Foreign minister Peter Szijjarto – Photo: Facebook

Szijjarto: Inviting Ukraine to NATO ministerial undermines unity

The decision to invite Ukraine to a meeting of NATO foreign ministers undermines the principle of the alliance's unity, Foreign Minister Peter Szijjarto said on Tuesday, adding that Hungary would only support its north-eastern neighbour's aspirations for integration if it restored the rights of its Hungarian minority.
5. April 2023 5:29

“Hungary has come here in the hopes that nobody will question the validity of the alliance’s earlier decision declaring that NATO would not be party to the war going on in our neighbouring country, and that everything must be done in order to prevent a direct conflict between NATO and Russia,” Szijjarto said on Facebook ahead of the meeting.
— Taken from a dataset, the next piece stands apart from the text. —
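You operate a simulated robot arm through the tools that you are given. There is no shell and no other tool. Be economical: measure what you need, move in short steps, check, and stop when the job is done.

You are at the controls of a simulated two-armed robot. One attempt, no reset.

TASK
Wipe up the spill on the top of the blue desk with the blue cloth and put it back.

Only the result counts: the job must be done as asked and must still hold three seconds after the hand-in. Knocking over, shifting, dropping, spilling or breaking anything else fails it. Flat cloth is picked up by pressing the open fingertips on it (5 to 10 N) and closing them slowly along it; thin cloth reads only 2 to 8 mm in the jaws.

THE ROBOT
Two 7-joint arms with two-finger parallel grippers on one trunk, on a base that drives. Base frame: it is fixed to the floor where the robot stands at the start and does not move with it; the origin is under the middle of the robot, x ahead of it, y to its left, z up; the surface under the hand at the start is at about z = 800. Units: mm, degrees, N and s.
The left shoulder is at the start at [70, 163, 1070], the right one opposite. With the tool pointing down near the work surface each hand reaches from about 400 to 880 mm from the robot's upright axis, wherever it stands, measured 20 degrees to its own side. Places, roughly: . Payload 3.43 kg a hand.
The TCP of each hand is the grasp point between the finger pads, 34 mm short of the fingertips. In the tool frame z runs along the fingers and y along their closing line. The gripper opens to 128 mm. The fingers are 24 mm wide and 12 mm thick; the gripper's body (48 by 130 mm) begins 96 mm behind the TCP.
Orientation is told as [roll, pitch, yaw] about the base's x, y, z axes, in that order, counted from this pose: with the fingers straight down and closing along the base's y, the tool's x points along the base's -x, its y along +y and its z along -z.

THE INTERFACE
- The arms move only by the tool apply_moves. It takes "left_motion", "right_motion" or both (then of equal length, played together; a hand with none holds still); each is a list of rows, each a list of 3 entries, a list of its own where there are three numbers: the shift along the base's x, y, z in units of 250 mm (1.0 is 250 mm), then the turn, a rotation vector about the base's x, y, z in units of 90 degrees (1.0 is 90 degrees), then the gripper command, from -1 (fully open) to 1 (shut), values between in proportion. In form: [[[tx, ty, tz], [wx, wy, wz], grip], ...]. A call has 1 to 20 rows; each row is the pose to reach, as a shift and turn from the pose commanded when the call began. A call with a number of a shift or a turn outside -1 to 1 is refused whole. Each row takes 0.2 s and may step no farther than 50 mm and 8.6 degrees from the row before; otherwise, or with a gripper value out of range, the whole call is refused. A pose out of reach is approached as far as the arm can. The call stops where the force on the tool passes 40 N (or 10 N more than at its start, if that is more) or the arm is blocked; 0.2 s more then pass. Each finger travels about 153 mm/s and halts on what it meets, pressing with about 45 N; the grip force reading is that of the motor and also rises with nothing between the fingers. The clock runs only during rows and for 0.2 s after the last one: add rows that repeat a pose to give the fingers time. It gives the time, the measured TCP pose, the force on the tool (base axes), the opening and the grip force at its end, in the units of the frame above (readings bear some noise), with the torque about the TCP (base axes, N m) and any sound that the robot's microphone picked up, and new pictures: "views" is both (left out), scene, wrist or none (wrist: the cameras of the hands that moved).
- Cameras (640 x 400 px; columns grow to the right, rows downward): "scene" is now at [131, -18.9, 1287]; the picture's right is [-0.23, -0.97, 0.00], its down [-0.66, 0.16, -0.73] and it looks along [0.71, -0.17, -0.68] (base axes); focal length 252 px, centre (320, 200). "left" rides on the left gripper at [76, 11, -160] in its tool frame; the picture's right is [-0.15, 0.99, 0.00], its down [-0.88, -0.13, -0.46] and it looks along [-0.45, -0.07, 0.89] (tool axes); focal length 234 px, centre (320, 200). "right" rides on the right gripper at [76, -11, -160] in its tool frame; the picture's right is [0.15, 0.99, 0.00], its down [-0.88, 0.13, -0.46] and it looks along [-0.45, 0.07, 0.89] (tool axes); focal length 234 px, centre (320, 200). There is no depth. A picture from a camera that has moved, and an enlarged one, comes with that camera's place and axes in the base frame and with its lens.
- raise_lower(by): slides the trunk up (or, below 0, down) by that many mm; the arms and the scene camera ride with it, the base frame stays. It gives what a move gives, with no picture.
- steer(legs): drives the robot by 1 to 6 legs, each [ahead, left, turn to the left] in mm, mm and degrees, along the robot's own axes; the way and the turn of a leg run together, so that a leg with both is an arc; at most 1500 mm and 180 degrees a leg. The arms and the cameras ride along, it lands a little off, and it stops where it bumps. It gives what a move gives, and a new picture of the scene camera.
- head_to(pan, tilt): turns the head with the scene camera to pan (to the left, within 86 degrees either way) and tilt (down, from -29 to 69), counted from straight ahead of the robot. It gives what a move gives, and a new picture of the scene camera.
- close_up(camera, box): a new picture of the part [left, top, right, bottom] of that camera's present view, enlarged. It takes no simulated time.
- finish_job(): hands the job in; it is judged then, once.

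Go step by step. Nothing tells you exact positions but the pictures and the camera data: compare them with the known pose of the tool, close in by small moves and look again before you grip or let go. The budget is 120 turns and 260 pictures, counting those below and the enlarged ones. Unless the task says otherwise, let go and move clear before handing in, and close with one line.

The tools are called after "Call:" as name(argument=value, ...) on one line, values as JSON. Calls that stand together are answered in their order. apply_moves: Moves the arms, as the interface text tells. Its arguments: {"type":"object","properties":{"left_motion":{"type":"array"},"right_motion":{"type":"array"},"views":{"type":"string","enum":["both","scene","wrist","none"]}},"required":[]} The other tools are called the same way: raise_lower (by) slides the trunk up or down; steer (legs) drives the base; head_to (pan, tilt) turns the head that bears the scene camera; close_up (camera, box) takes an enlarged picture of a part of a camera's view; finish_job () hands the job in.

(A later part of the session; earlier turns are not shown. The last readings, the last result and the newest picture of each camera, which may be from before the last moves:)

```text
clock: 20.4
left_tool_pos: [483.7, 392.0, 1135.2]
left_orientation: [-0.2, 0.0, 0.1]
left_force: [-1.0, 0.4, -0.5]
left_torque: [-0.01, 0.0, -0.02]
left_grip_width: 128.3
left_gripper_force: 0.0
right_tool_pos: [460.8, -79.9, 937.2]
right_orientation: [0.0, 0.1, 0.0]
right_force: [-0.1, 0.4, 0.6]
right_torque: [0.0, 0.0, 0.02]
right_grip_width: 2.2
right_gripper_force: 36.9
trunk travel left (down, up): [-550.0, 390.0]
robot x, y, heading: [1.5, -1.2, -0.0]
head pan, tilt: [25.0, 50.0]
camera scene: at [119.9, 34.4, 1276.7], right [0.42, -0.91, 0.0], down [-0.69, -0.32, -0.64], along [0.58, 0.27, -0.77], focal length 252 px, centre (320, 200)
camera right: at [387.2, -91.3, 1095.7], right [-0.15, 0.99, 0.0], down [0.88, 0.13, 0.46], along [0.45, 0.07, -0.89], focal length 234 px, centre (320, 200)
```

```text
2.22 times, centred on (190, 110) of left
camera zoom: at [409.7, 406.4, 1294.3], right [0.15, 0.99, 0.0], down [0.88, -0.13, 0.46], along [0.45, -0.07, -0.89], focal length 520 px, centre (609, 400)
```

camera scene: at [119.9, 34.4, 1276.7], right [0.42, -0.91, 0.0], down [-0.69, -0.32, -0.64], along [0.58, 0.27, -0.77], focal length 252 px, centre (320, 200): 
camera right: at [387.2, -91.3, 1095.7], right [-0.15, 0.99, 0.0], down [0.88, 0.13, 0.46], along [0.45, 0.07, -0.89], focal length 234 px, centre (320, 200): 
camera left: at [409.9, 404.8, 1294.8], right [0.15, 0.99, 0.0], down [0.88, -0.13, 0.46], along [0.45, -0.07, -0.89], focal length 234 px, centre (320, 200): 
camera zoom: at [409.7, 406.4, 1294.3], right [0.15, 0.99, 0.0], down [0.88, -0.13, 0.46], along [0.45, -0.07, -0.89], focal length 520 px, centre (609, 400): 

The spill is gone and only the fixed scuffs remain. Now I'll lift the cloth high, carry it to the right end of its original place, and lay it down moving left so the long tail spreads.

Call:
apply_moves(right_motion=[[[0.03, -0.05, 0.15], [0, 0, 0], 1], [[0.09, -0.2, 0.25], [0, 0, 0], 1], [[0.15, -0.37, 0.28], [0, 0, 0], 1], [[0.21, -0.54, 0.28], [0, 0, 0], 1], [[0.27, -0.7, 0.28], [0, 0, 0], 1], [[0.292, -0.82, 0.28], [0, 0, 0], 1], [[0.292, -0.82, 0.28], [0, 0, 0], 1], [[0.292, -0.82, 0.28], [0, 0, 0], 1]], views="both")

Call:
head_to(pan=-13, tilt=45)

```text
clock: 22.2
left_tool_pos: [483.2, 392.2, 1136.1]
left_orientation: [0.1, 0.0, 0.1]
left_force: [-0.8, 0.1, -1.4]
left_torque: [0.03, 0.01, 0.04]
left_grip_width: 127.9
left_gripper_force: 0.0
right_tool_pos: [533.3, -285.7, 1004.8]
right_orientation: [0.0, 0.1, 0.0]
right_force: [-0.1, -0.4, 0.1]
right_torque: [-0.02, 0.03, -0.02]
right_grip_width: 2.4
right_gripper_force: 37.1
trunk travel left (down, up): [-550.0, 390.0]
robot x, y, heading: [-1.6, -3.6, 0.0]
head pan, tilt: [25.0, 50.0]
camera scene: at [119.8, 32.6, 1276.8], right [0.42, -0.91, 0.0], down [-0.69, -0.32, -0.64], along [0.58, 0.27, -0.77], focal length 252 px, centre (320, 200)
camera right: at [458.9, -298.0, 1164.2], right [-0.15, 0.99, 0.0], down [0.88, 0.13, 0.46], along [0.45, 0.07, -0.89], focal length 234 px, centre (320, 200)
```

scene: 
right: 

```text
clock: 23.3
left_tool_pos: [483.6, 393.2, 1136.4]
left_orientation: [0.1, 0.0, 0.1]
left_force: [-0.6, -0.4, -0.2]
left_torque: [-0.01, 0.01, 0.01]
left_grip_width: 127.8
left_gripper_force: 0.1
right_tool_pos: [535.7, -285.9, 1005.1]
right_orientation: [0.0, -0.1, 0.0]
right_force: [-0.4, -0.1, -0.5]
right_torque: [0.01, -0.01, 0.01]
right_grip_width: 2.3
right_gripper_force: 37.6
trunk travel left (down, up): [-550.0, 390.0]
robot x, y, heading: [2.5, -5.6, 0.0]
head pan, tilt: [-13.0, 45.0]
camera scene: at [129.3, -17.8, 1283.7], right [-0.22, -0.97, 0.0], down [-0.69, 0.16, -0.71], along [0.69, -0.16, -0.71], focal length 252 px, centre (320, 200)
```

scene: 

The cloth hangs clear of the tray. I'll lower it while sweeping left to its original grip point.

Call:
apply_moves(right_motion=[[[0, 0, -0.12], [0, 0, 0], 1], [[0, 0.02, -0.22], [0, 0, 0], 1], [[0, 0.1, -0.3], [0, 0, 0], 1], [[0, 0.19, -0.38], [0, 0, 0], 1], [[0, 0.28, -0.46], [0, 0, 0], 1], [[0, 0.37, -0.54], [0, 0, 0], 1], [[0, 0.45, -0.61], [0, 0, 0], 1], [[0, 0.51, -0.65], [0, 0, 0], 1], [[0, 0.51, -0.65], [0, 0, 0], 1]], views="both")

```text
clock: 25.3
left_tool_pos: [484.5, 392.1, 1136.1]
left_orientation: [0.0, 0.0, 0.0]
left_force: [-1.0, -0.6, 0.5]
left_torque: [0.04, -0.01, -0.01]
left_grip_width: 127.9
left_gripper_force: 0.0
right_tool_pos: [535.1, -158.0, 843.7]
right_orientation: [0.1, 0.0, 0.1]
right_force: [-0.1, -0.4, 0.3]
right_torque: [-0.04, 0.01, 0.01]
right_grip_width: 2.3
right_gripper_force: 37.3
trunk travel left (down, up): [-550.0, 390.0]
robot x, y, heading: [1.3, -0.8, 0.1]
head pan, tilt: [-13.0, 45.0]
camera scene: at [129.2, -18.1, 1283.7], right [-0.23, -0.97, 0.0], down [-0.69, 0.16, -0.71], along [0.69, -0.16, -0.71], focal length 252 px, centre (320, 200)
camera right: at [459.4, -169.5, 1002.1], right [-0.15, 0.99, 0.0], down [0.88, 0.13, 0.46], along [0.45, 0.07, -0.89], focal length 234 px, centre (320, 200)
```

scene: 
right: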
He said the decision to invite Ukraine’s foreign minister undermined the principle of unity within NATO, adding that in spite of this, Hungary was attending the meeting “in the spirit of being constructive”.

Addressing a press conference after a meeting of the NATO-Ukraine committee, Szijjarto said today’s meeting had been the first one in six years because the NATO secretary general had been under pressure to convene it despite Hungary’s refusal to change its stance.

“We believe this seriously hurt NATO’s general approach to and rules on uniform and unanimous decision-making, but of course we acknowledged the decision,” Szijjarto said, according to a ministry statement.

He added that the secretary general as well as the Greek, Croatian, Canadian and Turkish foreign ministers had all talked about the need to respect minority rights.

Szijjarto said Ukraine had been systematically violating the rights of Transcarpathian Hungarians since 2015. He cited the example of minority schools, saying that 99 Hungarian primary and secondary schools in Transcarpathia were under the cloud of closure from Sept. 1 when 1,300 schools and kindergartens in Hungary had taken in Ukrainian refugee students.

“I made it clear that we will not support any decision on Ukraine’s integration until the country restores the rights held by Transcarpathian Hungarians before 2015,” the minister said. “We will continue to stand by the rights of Transcarpathian Hungarians.”

Meanwhile, he said certain participants at the meeting had made “belligerent statements” about military victories and weapons deliveries while there had been little mention of peace.

“So Hungary’s position is also rather unique within NATO in the sense that we advocate peace rather than strengthening the rhetoric or war,” he said, underlining that ethnic Hungarians in Ukraine were also being conscripted into the army.

“And we won’t stop calling for peace regardless of the pressure they put on us and regardless of the attacks on us,” he said. “It’s very simple: peace is a good thing and war is a bad thing.”

Szijjarto noted that Hungary had unconditionally taken in more than 1 million Ukrainian refugees and more than 1,300 Hungarian kindergartens and schools had welcomed Ukrainian refugee children.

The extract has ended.